* START *

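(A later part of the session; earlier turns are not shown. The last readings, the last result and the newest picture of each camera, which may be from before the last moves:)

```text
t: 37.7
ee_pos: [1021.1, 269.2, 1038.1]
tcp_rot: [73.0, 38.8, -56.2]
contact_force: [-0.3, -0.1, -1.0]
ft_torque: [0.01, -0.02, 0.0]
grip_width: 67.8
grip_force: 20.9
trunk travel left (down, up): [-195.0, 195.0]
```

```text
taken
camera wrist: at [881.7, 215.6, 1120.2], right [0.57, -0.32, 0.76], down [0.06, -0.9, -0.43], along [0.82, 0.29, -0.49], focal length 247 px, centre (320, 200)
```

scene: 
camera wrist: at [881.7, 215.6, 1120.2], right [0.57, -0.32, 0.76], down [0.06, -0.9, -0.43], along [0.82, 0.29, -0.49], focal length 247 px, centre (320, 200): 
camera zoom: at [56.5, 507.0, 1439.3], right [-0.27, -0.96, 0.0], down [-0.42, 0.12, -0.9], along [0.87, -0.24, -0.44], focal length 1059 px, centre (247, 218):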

* END *
* START *

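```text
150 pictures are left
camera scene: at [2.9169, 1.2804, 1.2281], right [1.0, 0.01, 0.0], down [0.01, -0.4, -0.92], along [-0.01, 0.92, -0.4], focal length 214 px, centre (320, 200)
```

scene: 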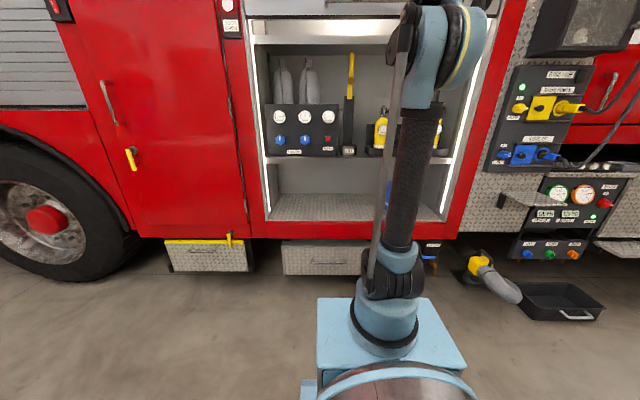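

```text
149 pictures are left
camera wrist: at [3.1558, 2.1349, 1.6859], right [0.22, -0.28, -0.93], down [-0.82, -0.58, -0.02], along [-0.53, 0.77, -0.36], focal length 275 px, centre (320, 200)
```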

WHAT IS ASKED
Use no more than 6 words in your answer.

* END *

WHAT IS ASKED
Taking the lines above, repeat exactly those from the line that contains "(A later part" through the line that contains "camera zoom: at", and both of those lines as well. Include nothing else.

OUTPUT BELOW
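(A later part of the session; earlier turns are not shown. The last readings, the last result and the newest picture of each camera, which may be from before the last moves:)

```text
t: 37.7
ee_pos: [1021.1, 269.2, 1038.1]
tcp_rot: [73.0, 38.8, -56.2]
contact_force: [-0.3, -0.1, -1.0]
ft_torque: [0.01, -0.02, 0.0]
grip_width: 67.8
grip_force: 20.9
trunk travel left (down, up): [-195.0, 195.0]
```

```text
taken
camera wrist: at [881.7, 215.6, 1120.2], right [0.57, -0.32, 0.76], down [0.06, -0.9, -0.43], along [0.82, 0.29, -0.49], focal length 247 px, centre (320, 200)
```

scene: 
camera wrist: at [881.7, 215.6, 1120.2], right [0.57, -0.32, 0.76], down [0.06, -0.9, -0.43], along [0.82, 0.29, -0.49], focal length 247 px, centre (320, 200): 
camera zoom: at [56.5, 507.0, 1439.3], right [-0.27, -0.96, 0.0], down [-0.42, 0.12, -0.9], along [0.87, -0.24, -0.44], focal length 1059 px, centre (247, 218):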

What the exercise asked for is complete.